The beat of celebratory drums drew a crowd of 1000 people to the public declaration in Gathiary, Senegal on March 13, 2011.  Gathiary, the village hosting the declaration, is located in the department of Bakel in eastern Senegal.  Because of the remote location of the public declaration, many community members worried that people would not attend.  On the contrary, representatives from 89 declaring villages in Senegal, Mali, and Mauritania participated in the event.

Of the 89 communities who declared their abandonment of female genital cutting (FGC) and child/forced marriage, only 30 villages participated in Tostan’s holistic Community Empowerment Program (CEP), which facilitates discussions surrounding human rights and health as well as numeracy, literacy and a range of different issues. The 59 additional declaring communities followed the curriculum of Tostan’s CEP through the process of organized diffusion.  In this process, participants of the program visited neighboring villages to share and discuss the information they learned during the CEP with their social networks, thus enabling information to spread holistically through social networks.
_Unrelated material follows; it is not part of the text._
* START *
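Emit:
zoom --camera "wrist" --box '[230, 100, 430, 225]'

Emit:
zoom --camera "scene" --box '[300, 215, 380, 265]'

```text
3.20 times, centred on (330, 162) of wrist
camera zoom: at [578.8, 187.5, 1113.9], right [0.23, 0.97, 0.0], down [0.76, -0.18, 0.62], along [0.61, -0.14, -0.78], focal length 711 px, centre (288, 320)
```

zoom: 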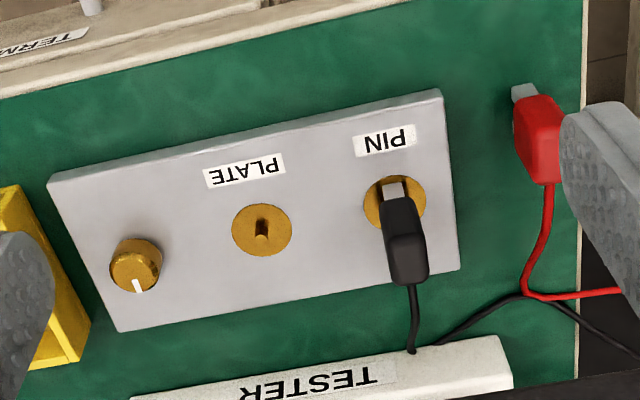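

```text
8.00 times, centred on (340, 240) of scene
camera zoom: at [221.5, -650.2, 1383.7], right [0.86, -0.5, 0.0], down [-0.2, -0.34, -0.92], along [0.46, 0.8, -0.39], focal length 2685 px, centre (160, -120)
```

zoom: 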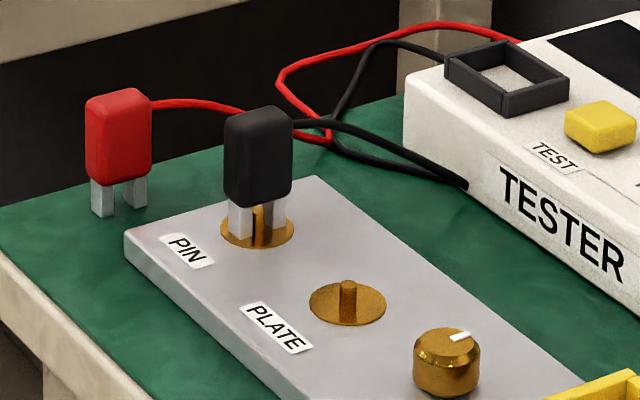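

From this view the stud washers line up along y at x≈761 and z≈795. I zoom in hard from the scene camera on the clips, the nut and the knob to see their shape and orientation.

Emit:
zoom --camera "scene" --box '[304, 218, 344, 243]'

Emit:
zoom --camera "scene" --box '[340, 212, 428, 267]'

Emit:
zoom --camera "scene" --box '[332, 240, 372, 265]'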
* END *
One of the declaring communities, Tamé, began as an adopted village, learning information through organized diffusion, but desired to fully participate in the CEP in their own community.  When Tostan’s Regional Coordinator visited Gathiary a month after the program began, women from Tamé came to see him and requested that Tostan implement the full program in their community, which they subsequently received.  One year after the start of the CEP in Tamé, these same women declared their abandonment of FGC and child/forced marriage.  In anticipation of the declaration, the women of Tamé hosted a cultural evening of dancing and skits the night before the public declaration.

At the declaration ceremony the following day, crowds gathered in excitement as the declaration of abandonment was read in French, Mandinka, Soninké, and Pulaar.  Following the reading, several community members and leaders spoke about their own experiences with FGC and child/forced marriage and why they felt the abandonment of these harmful traditional practices is best for their communities.

Djenaba Guissé, member of the Community Management Committee (CMC) in the village of Mouderi gave a particularly powerful speech.  She shared with the crowd memories from her own childhood:

I was given away to be married at 12 years old. Needless to say, I was pregnant within two months. I clearly remember the [birth attendant] whom delivered my baby boy; he told me that he was going to help me push but due to my age and the fact that I was cut, this would be the only baby that I would ever have. And he was right. This happened to me. We are in the position to not let this happen to anyone else.

After participating in the CEP, Djenaba recognized that her own experience with FGC and child/forced marriage did not have to be the experience of other women and girls in her community.  She recognized that these women have the right to be healthy and to have healthy, happy families. Like all others who declared their abandonment of harmful practices at the Gathiary declaration, Djenaba is a change-maker.  Through the efforts and action of these individuals a lasting and positive social movement to abandon harmful practices in Africa is growing.